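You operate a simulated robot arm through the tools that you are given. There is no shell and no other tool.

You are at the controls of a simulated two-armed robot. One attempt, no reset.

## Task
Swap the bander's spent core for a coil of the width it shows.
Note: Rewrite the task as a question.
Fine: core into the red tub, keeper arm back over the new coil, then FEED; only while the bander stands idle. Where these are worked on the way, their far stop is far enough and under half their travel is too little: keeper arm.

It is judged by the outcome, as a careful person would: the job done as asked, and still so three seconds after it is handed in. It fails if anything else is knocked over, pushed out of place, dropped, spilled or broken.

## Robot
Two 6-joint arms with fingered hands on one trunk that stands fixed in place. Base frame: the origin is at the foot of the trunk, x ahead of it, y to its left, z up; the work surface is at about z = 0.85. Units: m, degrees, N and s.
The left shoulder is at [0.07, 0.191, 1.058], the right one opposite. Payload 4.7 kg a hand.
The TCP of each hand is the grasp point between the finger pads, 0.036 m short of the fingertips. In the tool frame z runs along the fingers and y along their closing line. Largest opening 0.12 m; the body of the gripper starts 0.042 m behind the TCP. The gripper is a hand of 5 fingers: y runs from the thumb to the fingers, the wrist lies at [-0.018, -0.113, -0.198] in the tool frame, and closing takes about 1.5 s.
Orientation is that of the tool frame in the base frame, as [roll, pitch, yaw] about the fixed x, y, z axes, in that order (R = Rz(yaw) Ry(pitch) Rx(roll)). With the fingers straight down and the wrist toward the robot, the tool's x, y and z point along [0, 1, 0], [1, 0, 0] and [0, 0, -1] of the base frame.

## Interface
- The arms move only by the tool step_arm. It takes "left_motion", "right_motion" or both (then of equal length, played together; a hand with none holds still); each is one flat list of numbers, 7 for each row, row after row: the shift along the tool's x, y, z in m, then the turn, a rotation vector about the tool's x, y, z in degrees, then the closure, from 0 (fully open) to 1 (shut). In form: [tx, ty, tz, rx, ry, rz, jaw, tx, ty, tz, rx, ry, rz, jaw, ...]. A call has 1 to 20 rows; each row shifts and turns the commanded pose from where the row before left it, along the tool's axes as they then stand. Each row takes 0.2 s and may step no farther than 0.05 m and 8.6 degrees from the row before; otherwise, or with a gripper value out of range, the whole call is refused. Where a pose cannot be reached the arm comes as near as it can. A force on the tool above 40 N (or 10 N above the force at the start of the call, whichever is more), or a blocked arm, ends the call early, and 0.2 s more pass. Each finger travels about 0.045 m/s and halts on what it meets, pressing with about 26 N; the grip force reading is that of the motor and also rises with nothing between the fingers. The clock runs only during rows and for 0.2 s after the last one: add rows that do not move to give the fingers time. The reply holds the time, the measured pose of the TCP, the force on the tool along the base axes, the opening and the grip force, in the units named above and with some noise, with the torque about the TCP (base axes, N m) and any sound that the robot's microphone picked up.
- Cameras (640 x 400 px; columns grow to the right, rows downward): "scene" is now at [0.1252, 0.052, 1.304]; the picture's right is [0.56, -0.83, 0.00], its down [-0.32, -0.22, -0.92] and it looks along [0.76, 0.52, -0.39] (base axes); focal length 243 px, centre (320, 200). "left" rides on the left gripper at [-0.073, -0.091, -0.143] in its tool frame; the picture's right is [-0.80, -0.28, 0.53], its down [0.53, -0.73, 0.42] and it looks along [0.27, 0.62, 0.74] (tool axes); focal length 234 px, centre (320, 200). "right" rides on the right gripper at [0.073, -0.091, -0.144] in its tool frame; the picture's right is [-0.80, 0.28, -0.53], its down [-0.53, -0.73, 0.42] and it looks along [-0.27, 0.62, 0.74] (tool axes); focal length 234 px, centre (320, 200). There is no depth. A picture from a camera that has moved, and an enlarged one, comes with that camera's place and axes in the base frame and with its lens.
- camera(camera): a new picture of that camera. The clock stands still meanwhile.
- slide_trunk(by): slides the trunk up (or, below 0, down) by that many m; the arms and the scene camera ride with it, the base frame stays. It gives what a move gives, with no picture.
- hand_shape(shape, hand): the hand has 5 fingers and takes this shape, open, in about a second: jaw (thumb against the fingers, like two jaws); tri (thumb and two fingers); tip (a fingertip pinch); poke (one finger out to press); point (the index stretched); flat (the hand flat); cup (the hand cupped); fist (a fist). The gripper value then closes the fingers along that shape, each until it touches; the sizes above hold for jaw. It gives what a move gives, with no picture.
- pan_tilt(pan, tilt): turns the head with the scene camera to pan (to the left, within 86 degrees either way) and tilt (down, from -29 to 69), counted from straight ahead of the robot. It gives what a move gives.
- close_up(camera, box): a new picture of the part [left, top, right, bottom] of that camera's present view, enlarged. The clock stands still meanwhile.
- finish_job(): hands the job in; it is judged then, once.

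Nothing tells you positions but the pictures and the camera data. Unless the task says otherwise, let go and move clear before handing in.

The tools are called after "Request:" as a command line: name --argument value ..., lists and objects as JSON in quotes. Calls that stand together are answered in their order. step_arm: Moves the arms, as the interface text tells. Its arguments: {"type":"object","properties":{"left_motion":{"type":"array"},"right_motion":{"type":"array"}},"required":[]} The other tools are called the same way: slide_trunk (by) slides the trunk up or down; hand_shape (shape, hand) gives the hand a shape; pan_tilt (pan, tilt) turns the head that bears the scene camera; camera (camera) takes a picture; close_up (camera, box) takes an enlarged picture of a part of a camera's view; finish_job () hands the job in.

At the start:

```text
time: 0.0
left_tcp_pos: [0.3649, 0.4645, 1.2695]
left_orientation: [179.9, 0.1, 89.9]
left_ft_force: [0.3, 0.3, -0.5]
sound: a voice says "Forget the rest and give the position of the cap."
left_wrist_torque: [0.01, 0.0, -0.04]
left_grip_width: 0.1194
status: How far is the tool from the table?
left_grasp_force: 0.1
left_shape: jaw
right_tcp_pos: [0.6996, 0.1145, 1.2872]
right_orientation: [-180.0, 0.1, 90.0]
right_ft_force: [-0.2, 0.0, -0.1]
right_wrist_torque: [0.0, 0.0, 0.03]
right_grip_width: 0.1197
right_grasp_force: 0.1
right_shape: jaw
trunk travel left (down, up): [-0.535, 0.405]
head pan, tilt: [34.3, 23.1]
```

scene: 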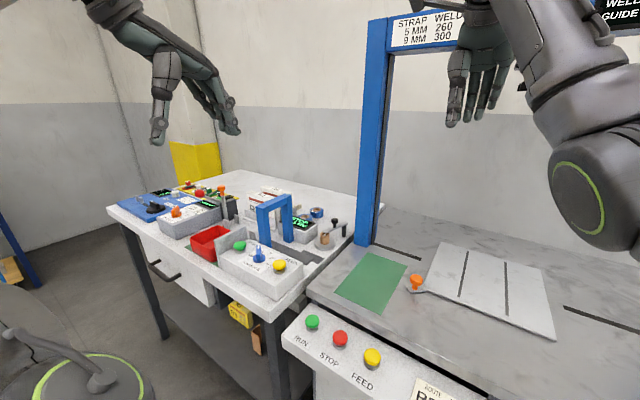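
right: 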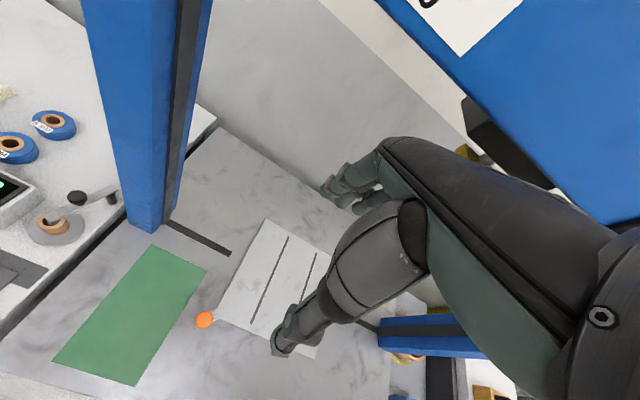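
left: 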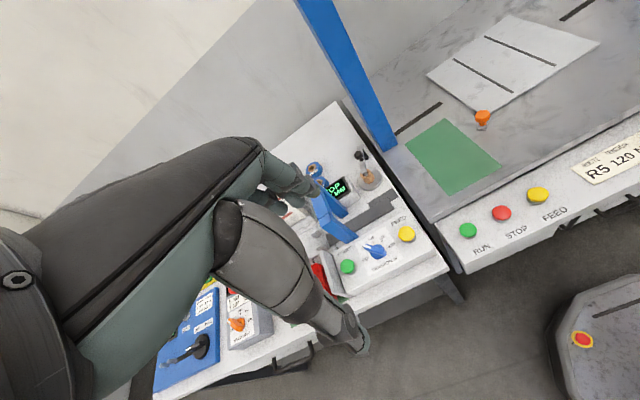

- - -

◆ EXERCISE TASK ◆
Repeat the data above exactly, but not the pictures.

◆ FULL RESPONSE ◆
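You operate a simulated robot arm through the tools that you are given. There is no shell and no other tool.

You are at the controls of a simulated two-armed robot. One attempt, no reset.

## Task
Swap the bander's spent core for a coil of the width it shows.
Note: Rewrite the task as a question.
Fine: core into the red tub, keeper arm back over the new coil, then FEED; only while the bander stands idle. Where these are worked on the way, their far stop is far enough and under half their travel is too little: keeper arm.

It is judged by the outcome, as a careful person would: the job done as asked, and still so three seconds after it is handed in. It fails if anything else is knocked over, pushed out of place, dropped, spilled or broken.

## Robot
Two 6-joint arms with fingered hands on one trunk that stands fixed in place. Base frame: the origin is at the foot of the trunk, x ahead of it, y to its left, z up; the work surface is at about z = 0.85. Units: m, degrees, N and s.
The left shoulder is at [0.07, 0.191, 1.058], the right one opposite. Payload 4.7 kg a hand.
The TCP of each hand is the grasp point between the finger pads, 0.036 m short of the fingertips. In the tool frame z runs along the fingers and y along their closing line. Largest opening 0.12 m; the body of the gripper starts 0.042 m behind the TCP. The gripper is a hand of 5 fingers: y runs from the thumb to the fingers, the wrist lies at [-0.018, -0.113, -0.198] in the tool frame, and closing takes about 1.5 s.
Orientation is that of the tool frame in the base frame, as [roll, pitch, yaw] about the fixed x, y, z axes, in that order (R = Rz(yaw) Ry(pitch) Rx(roll)). With the fingers straight down and the wrist toward the robot, the tool's x, y and z point along [0, 1, 0], [1, 0, 0] and [0, 0, -1] of the base frame.

## Interface
- The arms move only by the tool step_arm. It takes "left_motion", "right_motion" or both (then of equal length, played together; a hand with none holds still); each is one flat list of numbers, 7 for each row, row after row: the shift along the tool's x, y, z in m, then the turn, a rotation vector about the tool's x, y, z in degrees, then the closure, from 0 (fully open) to 1 (shut). In form: [tx, ty, tz, rx, ry, rz, jaw, tx, ty, tz, rx, ry, rz, jaw, ...]. A call has 1 to 20 rows; each row shifts and turns the commanded pose from where the row before left it, along the tool's axes as they then stand. Each row takes 0.2 s and may step no farther than 0.05 m and 8.6 degrees from the row before; otherwise, or with a gripper value out of range, the whole call is refused. Where a pose cannot be reached the arm comes as near as it can. A force on the tool above 40 N (or 10 N above the force at the start of the call, whichever is more), or a blocked arm, ends the call early, and 0.2 s more pass. Each finger travels about 0.045 m/s and halts on what it meets, pressing with about 26 N; the grip force reading is that of the motor and also rises with nothing between the fingers. The clock runs only during rows and for 0.2 s after the last one: add rows that do not move to give the fingers time. The reply holds the time, the measured pose of the TCP, the force on the tool along the base axes, the opening and the grip force, in the units named above and with some noise, with the torque about the TCP (base axes, N m) and any sound that the robot's microphone picked up.
- Cameras (640 x 400 px; columns grow to the right, rows downward): "scene" is now at [0.1252, 0.052, 1.304]; the picture's right is [0.56, -0.83, 0.00], its down [-0.32, -0.22, -0.92] and it looks along [0.76, 0.52, -0.39] (base axes); focal length 243 px, centre (320, 200). "left" rides on the left gripper at [-0.073, -0.091, -0.143] in its tool frame; the picture's right is [-0.80, -0.28, 0.53], its down [0.53, -0.73, 0.42] and it looks along [0.27, 0.62, 0.74] (tool axes); focal length 234 px, centre (320, 200). "right" rides on the right gripper at [0.073, -0.091, -0.144] in its tool frame; the picture's right is [-0.80, 0.28, -0.53], its down [-0.53, -0.73, 0.42] and it looks along [-0.27, 0.62, 0.74] (tool axes); focal length 234 px, centre (320, 200). There is no depth. A picture from a camera that has moved, and an enlarged one, comes with that camera's place and axes in the base frame and with its lens.
- camera(camera): a new picture of that camera. The clock stands still meanwhile.
- slide_trunk(by): slides the trunk up (or, below 0, down) by that many m; the arms and the scene camera ride with it, the base frame stays. It gives what a move gives, with no picture.
- hand_shape(shape, hand): the hand has 5 fingers and takes this shape, open, in about a second: jaw (thumb against the fingers, like two jaws); tri (thumb and two fingers); tip (a fingertip pinch); poke (one finger out to press); point (the index stretched); flat (the hand flat); cup (the hand cupped); fist (a fist). The gripper value then closes the fingers along that shape, each until it touches; the sizes above hold for jaw. It gives what a move gives, with no picture.
- pan_tilt(pan, tilt): turns the head with the scene camera to pan (to the left, within 86 degrees either way) and tilt (down, from -29 to 69), counted from straight ahead of the robot. It gives what a move gives.
- close_up(camera, box): a new picture of the part [left, top, right, bottom] of that camera's present view, enlarged. The clock stands still meanwhile.
- finish_job(): hands the job in; it is judged then, once.

Nothing tells you positions but the pictures and the camera data. Unless the task says otherwise, let go and move clear before handing in.

The tools are called after "Request:" as a command line: name --argument value ..., lists and objects as JSON in quotes. Calls that stand together are answered in their order. step_arm: Moves the arms, as the interface text tells. Its arguments: {"type":"object","properties":{"left_motion":{"type":"array"},"right_motion":{"type":"array"}},"required":[]} The other tools are called the same way: slide_trunk (by) slides the trunk up or down; hand_shape (shape, hand) gives the hand a shape; pan_tilt (pan, tilt) turns the head that bears the scene camera; camera (camera) takes a picture; close_up (camera, box) takes an enlarged picture of a part of a camera's view; finish_job () hands the job in.

At the start:

```text
time: 0.0
left_tcp_pos: [0.3649, 0.4645, 1.2695]
left_orientation: [179.9, 0.1, 89.9]
left_ft_force: [0.3, 0.3, -0.5]
sound: a voice says "Forget the rest and give the position of the cap."
left_wrist_torque: [0.01, 0.0, -0.04]
left_grip_width: 0.1194
status: How far is the tool from the table?
left_grasp_force: 0.1
left_shape: jaw
right_tcp_pos: [0.6996, 0.1145, 1.2872]
right_orientation: [-180.0, 0.1, 90.0]
right_ft_force: [-0.2, 0.0, -0.1]
right_wrist_torque: [0.0, 0.0, 0.03]
right_grip_width: 0.1197
right_grasp_force: 0.1
right_shape: jaw
trunk travel left (down, up): [-0.535, 0.405]
head pan, tilt: [34.3, 23.1]
```

scene: 
right: 
left: 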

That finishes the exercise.